Trump’s legal strategy for all of his criminal cases has been to delay, under the calculus that winning re-election would enable him to appoint a loyalist as attorney general who could direct prosecutors to drop the case, or pardon himself if he was convicted.

The Trump legal team proposed an August trial date to Cannon last month, seemingly as part of a gambit to weaponize the classified documents case in Florida to block off his legal calendar and prevent the 2020 election interference case in Washington from going to trial before the election.

But Trump has not had to strain himself to engineer such an outcome: Cannon’s own inaction in the case has made a trial in July unrealistic.

Trump was indicted in federal district court last year for violating the Espionage Act in keeping classified documents at his Mar-a-Lago club, which means his case is proceeding to trial under the complicated and sequential rules of the Classified Information Procedures Act, or Cipa.

The next stage of Cipa in Trump’s prosecution is section 5, where Trump has to disclose to prosecutors in a notice the specific classified documents they want to use at trial. It is considered a key step because it protects against any surprise disclosure of national security secrets at trial.

The judge would probably need to give Trump several weeks to draft a specific enough notice. If Trump, like most defendants, files too vague a notice, prosecutors would have to challenge the filing and force Trump to give more detail about which documents he intends to use in his defense.

But when prosecutors suggested a July trial date, they envisioned an 18 March deadline for Trump to file his section 5 notice, a date that expired two weeks ago. Additionally, prosecutors did not include in their proposed schedule any time for litigation if Trump’s notice was too vague.

The situation means that even if Cannon issued new deadlines for Cipa now, the timeline as suggested by prosecutors would potentially be multiple weeks behind schedule, making it more likely that Cannon is left with no choice but to adopt Trump’s proposed schedule and August trial date.

Part of the problem with the Trump classified documents case is that some of the issues are inherently complex. But Cannon has also given herself little breathing space by allowing a backlog of unresolved motions – some of which bear on the pre-trial timetable itself – to build up on the docket.

Some of the issues can be traced back to a fateful decision the judge made early on, when she decided that the case was so high profile that proceedings should be as publicly accessible as possible, and gave Trump a basis to ask to unseal materials governed by a protective order at every turn.

That decision appears to have significantly contributed to the logjam.

For instance, Trump made a sprawling request in January for additional discovery materials about supposed bias by the intelligence community that would help his defense.
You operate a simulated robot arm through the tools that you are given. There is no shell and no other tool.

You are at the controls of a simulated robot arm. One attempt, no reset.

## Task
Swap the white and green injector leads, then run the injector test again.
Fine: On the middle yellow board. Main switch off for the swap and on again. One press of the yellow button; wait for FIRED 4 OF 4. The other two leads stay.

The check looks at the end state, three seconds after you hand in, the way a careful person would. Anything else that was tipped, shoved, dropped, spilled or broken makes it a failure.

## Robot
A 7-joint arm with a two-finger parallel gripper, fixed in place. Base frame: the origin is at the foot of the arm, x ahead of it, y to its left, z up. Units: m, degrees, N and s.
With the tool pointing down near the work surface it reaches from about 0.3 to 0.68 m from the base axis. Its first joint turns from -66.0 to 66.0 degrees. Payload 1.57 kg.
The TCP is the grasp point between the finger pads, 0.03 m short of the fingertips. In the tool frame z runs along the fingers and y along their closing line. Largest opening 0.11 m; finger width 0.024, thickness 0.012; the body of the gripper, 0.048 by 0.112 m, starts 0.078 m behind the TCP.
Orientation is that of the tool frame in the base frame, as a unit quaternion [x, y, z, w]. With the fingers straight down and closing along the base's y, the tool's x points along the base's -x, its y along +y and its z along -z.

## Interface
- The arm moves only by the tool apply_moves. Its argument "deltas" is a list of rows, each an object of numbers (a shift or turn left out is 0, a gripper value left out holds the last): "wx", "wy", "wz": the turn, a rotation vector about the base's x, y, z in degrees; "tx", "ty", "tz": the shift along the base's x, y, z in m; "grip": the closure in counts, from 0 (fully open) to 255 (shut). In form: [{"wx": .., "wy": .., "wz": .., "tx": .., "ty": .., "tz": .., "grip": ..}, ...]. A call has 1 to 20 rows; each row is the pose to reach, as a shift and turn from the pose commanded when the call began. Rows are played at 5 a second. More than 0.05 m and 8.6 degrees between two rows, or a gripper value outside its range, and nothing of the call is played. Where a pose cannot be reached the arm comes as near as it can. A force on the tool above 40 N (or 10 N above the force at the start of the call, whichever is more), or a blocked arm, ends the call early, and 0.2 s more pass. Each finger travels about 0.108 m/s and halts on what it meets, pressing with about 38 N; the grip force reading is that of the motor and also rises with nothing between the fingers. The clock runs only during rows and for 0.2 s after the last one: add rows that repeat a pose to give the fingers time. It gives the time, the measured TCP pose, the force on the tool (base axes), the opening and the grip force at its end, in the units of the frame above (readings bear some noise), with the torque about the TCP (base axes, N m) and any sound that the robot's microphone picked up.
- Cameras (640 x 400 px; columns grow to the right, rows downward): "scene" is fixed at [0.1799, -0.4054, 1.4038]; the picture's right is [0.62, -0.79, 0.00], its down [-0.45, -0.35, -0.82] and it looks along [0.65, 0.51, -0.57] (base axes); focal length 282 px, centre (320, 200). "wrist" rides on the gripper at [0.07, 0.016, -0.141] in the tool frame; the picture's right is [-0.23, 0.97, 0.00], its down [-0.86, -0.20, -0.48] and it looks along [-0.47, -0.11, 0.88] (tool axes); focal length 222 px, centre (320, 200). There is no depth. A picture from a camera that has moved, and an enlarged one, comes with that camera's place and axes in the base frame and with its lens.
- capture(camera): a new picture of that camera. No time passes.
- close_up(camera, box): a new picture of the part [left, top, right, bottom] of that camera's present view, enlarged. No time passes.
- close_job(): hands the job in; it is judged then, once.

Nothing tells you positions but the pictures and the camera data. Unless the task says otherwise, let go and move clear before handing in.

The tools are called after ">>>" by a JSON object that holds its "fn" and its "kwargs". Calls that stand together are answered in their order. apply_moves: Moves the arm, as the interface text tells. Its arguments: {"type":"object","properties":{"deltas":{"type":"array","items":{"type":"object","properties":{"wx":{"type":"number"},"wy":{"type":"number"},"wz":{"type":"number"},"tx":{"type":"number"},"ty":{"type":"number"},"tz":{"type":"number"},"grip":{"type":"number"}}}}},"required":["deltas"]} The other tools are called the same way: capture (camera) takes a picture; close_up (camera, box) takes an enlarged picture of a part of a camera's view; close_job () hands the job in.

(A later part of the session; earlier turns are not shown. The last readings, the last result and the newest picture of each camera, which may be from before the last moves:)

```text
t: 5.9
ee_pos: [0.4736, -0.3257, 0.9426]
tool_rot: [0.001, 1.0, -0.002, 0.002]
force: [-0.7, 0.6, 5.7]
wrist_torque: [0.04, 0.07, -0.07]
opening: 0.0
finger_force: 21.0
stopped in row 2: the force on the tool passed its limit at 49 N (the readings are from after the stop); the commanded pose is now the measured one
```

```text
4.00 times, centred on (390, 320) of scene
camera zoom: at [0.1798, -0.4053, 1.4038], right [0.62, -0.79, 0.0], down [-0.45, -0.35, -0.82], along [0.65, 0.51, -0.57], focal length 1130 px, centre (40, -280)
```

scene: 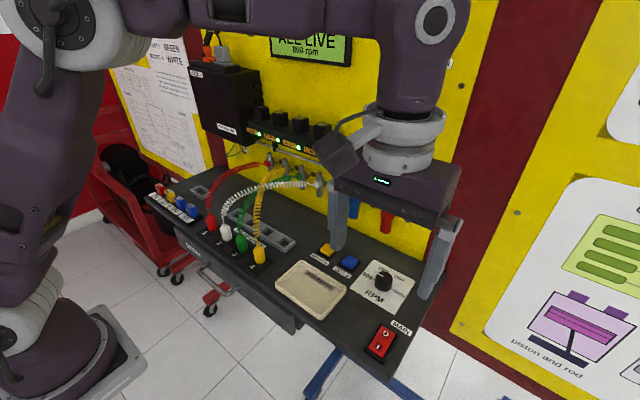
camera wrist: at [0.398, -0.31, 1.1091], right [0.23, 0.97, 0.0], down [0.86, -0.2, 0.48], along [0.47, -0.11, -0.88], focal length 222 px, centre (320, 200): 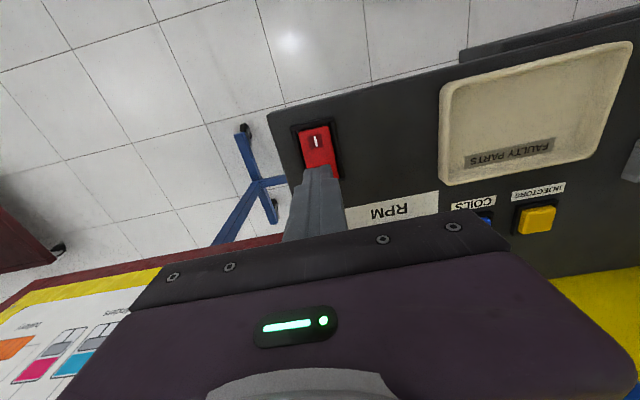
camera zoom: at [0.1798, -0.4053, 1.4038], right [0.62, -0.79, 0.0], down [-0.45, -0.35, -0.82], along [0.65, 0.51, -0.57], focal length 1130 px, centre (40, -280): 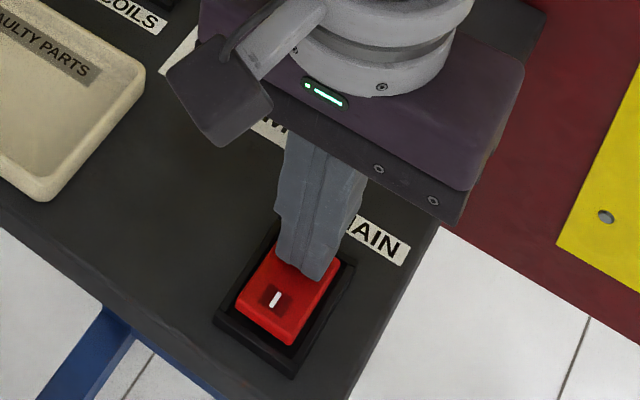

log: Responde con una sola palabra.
In that filing, he also requested the attached exhibits to be made public, except for email addresses contained in the documents.

The two requests drew sharp responses from prosecutors, who urged the judge to deny Trump’s effort to get more discovery and to deny the request to unseal, because it would reveal the identity of potential trial witnesses and identify US intelligence products.

In that dispute alone, Cannon needed to review both Trump’s motion itself and the exhibits, and decide whether to make them public. In that way, Cannon managed in some ways to double her workload on what would have otherwise been a single motion that she needed to review.

To make matters more complicated, the situation with Trump’s request to unseal the exhibits – which Cannon granted but has not ruled on prosecutors’ request that she reconsider – now has had a direct bearing on the trial schedule.

Recently, Trump’s lawyers asked the judge for an extra 10 days to file papers relating to a separate set of motions to have the case dismissed. One of their reasons was they needed a decision on the discovery request first, which Cannon presumably cannot rule on until she first decides what to do about its contested exhibits.